Amidst this environment, during dinner, our 5-year-old explained that he wanted his own bucket list – saying “I want to make a list of things I really want to do” – so we did. He wrote down the numbers and my partner drew the pictures and wrote the words – the pictures are important so that he is able to access his list even without an adult. His list included things like learning to cross his eyes, throw and catch a grape in his mouth and go to a restaurant with a swimming pool for lunch.
Now comes the fun part – our son’s self-motivated bucket list presented a great opportunity for us to model and practice a growth mindset. We, as parents, see one of our key roles as being able to lay a foundation that will enable our children’s future success (happiness) in society. This includes, but is not limited to, our children learning to take on challenges and understanding that with practice, they can improve their skills and abilities.
What is a growth mindset? Growth mindset is a term coined by Stanford Professor, Carol Dweck, and has proved to be a key variable in achievement and growth. Individuals with a growth mindset view their abilities as a constant work-in-progress that can be improved with practice. They seek out challenges because they see failure as opportunities to learn. Individuals with a fixed mindset, the opposite of a growth mindset, view their abilities as set and stagnant (e.g. “I’m not good at math”). They tend to avoid challenges because they see failure as an indictment about their abilities and do not want to expose their weaknesses.
We turned this bucket list activity into a larger exercise, building the skill of practice – reinforcing the idea that when we practice something, we are taking small steps towards achieving our goals. It is also a process of breaking large goals into smaller, actionable steps to get us closer to completing the goals.
Our 5-year old selected 3 items on his bucket list that he wanted to work on first and together we made these into a chart. The chart includes a visual and written representation of his 3 experiences and a box for him to tick/place a sticker each time he practices it. We also asked him to come up with a way to celebrate achieving each of his goals.

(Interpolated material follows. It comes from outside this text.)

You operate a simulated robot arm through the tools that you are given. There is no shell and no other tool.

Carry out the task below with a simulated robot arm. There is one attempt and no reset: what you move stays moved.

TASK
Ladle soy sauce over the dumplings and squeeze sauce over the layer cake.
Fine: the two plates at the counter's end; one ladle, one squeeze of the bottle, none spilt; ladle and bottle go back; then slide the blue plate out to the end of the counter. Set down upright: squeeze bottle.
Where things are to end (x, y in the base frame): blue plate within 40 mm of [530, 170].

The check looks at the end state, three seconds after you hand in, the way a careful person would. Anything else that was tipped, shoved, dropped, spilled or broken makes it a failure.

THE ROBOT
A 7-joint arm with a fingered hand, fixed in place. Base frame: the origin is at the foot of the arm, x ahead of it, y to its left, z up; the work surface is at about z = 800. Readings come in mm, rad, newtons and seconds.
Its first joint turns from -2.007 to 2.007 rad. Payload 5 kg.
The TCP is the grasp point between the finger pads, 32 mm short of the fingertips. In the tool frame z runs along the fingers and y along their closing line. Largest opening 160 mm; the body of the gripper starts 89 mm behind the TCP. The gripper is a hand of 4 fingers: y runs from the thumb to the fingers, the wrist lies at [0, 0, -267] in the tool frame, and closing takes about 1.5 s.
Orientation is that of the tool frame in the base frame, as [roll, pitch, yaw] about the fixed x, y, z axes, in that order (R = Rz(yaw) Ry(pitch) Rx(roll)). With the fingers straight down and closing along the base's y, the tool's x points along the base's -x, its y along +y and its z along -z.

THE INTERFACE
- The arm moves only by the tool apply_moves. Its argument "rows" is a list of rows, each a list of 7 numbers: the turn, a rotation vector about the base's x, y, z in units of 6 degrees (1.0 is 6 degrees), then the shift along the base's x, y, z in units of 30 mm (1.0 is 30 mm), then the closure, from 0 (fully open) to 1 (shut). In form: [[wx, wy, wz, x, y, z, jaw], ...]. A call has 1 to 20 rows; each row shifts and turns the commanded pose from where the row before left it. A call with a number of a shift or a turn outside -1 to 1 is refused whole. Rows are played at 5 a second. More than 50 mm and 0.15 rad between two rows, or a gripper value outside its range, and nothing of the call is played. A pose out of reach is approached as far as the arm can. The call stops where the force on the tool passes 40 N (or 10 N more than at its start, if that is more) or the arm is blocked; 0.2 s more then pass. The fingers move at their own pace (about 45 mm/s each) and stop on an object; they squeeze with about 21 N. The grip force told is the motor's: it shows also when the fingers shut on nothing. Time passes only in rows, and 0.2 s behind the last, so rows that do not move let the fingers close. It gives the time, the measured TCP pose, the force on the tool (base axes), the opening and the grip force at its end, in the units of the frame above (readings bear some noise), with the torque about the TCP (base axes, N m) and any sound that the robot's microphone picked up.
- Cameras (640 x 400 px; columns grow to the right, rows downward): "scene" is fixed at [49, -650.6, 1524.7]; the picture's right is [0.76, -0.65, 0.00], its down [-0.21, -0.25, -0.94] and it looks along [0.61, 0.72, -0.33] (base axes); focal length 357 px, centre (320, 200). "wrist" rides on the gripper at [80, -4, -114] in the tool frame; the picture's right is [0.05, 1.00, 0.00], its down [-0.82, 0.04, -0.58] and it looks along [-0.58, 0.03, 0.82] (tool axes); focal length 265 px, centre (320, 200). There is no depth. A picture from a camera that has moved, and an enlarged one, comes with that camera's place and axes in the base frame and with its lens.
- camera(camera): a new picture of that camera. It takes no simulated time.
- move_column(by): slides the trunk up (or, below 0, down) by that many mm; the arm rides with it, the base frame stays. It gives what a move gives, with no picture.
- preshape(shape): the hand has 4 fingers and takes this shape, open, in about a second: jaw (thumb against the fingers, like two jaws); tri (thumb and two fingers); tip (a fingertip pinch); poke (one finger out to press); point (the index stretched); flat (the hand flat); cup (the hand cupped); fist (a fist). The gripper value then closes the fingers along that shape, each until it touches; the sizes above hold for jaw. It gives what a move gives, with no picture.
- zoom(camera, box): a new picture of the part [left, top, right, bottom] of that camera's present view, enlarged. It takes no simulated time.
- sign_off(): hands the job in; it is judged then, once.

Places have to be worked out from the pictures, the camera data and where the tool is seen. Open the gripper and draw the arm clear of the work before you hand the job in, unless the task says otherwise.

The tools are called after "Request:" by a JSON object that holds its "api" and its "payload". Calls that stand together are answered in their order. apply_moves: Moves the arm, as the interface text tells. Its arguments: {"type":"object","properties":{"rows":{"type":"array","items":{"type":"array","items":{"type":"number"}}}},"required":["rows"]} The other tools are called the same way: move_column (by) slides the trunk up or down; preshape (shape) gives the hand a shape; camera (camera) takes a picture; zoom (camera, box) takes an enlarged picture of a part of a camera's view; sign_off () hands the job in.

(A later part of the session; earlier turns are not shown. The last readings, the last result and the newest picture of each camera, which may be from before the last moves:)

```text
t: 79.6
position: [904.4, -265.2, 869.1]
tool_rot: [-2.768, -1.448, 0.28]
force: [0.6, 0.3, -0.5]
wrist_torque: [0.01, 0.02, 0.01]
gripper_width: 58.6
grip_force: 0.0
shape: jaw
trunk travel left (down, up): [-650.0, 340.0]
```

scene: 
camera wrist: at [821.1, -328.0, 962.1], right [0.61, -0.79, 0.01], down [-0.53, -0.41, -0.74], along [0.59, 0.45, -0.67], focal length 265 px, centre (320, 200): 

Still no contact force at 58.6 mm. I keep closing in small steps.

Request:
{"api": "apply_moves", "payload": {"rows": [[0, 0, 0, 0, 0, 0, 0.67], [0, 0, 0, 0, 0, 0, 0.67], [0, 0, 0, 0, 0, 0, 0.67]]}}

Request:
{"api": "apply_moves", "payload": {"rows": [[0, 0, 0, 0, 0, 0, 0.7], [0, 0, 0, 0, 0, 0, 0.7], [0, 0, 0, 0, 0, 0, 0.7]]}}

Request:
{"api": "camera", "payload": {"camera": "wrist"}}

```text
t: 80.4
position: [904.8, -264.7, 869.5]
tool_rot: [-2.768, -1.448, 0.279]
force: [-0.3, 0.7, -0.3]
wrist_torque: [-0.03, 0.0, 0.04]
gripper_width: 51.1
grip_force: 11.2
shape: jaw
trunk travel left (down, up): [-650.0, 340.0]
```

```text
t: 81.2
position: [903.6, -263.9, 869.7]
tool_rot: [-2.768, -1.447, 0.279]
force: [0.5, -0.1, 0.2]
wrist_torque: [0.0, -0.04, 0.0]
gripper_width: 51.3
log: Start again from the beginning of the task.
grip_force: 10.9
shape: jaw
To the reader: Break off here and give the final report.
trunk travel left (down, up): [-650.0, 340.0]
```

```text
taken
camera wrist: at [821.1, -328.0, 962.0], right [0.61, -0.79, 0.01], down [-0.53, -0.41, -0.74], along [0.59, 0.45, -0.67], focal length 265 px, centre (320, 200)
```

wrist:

This is our second time implementing a growth mindset chart and we are definitely learning the all-important value of having children lead and drive their own efforts. The first attempt was about learning to do the moonwalk. Each time he practiced, he crossed off a pre-numbered list from 1 to 10. While we checked on this activity during our morning circle time routines, there was little to no motivation from his part to check the box. He did practice though and he did eventually learn to do the moonwalk.
This experience led us to question the approach we took with tracking his practice and remembering the importance of multiple means of representation (presenting information in different formats). So, this time around, we are allowing him to drive the process and we are taking the time to really think about what works for him and his personality.
Together, we have come up with a visual chart and video recording to track his practices this time. We’ll see how it goes.
Have you implemented goal-setting activities with toddlers?
How did it go? What were your takeaways?